The Trump child who has most vigorously embraced partisan politics, Donald Trump Jr. has carved out a niche as a less-subtle version, if that were possible, of his culture-warring father. His media persona — baiting, trolling, meme-sharing — could roughly be described as a human “laughing while crying” emoji.

That extends especially to “Triggered,” right down to its title, shared with a book by the younger Mr. Trump: a catchphrase of the extremely-online right, celebrating the idea that honesty and righteousness can be measured by how much you make people unhappy.

“Triggered,” whose credits normally include images of a melting snowflake and cheering MAGA fans, shifted to black-and-white stills, a “West Wing”-like musical theme and the show title blazing across the image of president and son, along with what I suppose qualifies, by “Triggered” standards, as a tasteful fireball.

It was the Trump aesthetic in perfect miniature: part luxury-hotel ad, part ’80s action-movie explosion.

The interview was light on policy, fitting Trump Jr.’s interest in cultural proxy wars. He asked the president about the New Orleans Saints quarterback Drew Brees’ “cowering to the mob” by apologizing for calling police-brutality protests before N.F.L. games “disrespectful.” (“I think he hurt himself very badly,” said the president, who inflamed the argument when he cursed out kneeling football players at a rally in 2017.)

There’s a theme, in Trump-campaign content, of presenting the presidency to superfans as a kind of reality-TV family business — a White House “Duck Dynasty,” with favorite supporting characters to choose from. (The president’s daughter-in-law, Lara Trump, also hosts a show on the campaign’s online platform; his son Eric appeared at the Tulsa rally, where he referred to protesters as “animals literally taking over our cities.”)

So the “Triggered” episode was billed as “a Father’s Day special.” But the attempts to keep the interview light and fun created some of the most awkward filial moments since Kendall Roy rapped “L to the OG” to his father, Logan, on HBO’s “Succession.” The younger Mr. Trump introduced the first question — “Which is your favorite Trump child, and why is it Ivanka?”—with an apologetic preamble: “We want to show a little bit of humor.”

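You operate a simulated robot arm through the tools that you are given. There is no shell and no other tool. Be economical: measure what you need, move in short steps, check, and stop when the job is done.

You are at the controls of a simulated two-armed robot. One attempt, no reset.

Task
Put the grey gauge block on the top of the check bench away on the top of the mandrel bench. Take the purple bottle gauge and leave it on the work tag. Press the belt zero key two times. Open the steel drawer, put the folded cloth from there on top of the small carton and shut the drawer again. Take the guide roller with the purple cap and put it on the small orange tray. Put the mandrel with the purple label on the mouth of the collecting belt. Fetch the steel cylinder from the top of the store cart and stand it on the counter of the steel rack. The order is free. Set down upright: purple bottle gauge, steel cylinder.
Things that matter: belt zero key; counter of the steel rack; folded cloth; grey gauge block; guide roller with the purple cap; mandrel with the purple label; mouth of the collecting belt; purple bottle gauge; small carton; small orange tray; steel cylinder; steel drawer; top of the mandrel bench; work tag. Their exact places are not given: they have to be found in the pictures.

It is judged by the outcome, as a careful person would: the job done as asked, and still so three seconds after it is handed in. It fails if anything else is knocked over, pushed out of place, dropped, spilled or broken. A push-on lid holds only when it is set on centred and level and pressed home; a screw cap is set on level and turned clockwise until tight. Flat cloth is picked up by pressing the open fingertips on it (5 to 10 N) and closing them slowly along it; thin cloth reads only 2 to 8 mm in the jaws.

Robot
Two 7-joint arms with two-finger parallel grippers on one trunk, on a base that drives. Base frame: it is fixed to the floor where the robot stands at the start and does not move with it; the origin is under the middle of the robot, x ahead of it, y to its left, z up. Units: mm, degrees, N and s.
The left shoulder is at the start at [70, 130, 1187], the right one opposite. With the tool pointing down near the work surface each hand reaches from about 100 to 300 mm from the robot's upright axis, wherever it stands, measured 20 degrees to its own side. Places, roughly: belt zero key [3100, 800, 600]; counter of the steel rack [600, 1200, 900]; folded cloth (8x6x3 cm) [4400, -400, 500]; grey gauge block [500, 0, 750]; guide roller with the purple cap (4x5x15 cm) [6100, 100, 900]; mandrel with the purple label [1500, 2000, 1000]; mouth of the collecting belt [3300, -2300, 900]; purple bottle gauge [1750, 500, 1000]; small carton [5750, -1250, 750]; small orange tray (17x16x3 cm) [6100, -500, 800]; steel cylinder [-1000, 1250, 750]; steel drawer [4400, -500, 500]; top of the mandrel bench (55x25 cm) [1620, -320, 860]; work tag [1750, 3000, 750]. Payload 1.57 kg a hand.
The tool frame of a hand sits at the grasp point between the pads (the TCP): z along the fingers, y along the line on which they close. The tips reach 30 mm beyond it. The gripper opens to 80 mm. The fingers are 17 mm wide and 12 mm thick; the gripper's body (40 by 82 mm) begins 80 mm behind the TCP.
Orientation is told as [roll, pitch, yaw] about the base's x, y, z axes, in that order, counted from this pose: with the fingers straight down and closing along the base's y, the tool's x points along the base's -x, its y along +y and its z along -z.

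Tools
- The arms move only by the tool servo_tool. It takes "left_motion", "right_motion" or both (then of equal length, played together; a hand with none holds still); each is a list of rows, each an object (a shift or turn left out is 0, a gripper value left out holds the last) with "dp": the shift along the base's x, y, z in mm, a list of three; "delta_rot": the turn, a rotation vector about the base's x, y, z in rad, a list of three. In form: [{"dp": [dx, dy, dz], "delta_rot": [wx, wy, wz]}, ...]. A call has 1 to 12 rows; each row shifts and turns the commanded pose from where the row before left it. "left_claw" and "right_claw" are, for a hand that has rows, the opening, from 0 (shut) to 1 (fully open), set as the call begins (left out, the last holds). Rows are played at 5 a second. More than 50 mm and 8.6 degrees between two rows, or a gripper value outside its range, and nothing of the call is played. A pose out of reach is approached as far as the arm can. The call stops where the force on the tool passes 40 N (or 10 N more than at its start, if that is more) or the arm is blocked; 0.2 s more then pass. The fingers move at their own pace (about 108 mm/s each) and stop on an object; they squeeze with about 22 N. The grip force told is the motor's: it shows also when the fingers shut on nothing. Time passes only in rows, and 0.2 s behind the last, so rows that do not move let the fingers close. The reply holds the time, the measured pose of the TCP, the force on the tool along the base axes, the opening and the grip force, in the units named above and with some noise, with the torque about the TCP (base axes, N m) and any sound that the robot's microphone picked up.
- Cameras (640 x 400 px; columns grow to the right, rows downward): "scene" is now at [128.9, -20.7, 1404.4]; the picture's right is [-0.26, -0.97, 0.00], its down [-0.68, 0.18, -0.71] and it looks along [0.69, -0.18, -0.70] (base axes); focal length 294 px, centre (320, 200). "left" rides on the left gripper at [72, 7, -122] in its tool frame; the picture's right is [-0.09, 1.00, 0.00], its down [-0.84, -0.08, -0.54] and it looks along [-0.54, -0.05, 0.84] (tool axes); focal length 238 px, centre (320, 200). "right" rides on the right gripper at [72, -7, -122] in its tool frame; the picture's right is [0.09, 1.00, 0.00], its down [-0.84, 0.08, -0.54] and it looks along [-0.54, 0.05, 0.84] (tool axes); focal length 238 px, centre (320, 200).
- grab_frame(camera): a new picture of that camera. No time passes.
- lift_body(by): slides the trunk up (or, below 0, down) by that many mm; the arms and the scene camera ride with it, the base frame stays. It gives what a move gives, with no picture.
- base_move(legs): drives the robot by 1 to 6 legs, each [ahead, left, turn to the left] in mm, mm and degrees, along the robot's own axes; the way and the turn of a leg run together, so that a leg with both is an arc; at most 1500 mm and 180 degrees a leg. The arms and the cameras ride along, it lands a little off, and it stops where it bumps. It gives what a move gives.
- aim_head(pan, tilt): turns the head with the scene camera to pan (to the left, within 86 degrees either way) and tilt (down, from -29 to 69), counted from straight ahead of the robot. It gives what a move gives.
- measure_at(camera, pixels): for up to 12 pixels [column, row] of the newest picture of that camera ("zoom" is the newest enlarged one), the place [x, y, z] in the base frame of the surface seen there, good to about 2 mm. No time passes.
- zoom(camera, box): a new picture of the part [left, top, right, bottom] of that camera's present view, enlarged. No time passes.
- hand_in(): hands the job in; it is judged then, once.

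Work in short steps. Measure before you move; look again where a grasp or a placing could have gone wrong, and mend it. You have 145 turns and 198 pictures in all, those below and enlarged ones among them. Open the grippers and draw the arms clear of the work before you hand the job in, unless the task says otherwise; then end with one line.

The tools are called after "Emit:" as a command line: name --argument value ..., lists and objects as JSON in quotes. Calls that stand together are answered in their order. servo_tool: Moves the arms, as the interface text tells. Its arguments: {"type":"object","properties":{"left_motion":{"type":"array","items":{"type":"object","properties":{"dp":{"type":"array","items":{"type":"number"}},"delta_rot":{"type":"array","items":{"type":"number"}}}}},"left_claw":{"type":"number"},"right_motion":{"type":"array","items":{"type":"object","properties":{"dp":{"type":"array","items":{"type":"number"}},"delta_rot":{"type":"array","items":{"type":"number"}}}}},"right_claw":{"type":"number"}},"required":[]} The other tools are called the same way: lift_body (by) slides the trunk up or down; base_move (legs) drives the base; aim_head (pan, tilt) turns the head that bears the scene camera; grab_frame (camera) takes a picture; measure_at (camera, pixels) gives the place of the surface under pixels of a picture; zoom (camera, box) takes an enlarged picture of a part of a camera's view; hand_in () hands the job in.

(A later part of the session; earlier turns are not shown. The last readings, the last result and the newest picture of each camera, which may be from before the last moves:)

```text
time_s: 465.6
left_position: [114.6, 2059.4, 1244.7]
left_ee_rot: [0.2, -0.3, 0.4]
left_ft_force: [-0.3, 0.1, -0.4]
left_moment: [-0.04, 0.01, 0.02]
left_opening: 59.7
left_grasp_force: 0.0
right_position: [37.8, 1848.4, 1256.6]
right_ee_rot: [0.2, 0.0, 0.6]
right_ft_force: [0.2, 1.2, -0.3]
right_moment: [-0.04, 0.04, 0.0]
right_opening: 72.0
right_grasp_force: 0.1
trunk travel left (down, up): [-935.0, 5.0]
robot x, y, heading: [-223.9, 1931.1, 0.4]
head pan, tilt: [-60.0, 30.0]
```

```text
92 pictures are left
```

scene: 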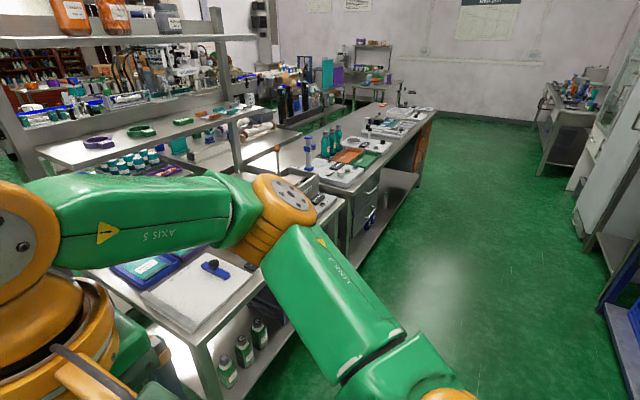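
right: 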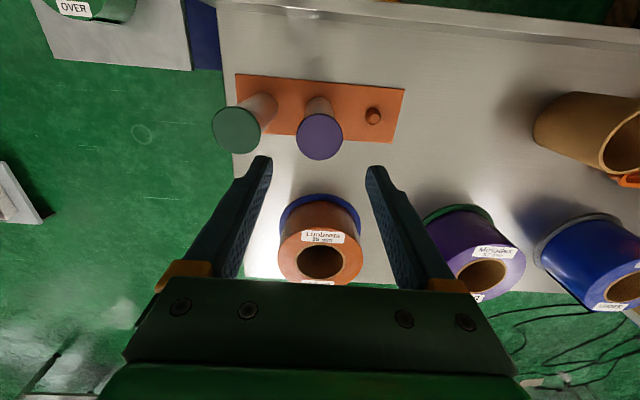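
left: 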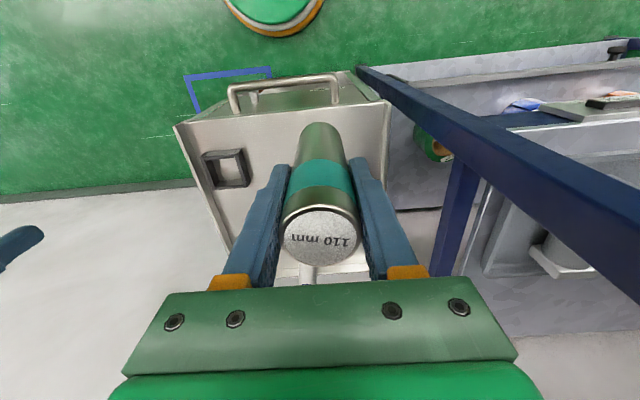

Perhaps he didn’t want his guest to be triggered. The president endured the attempts at playfulness like the guest at a surprise party he did not want. Mr. Trump’s lip-sync impersonator, Sarah Cooper, captured the pathos of the sit-down on Twitter:

Whereas in Tulsa, for all the disjointedness and disappointments, Mr. Trump seemed more comfortable with his surrogate MAGA family — even in an arena half-filled with strangers, where he briefly entertained the possibility of losing the November election — than with his actual eldest son. Be it ever more humble than in 2016, there’s no place like home.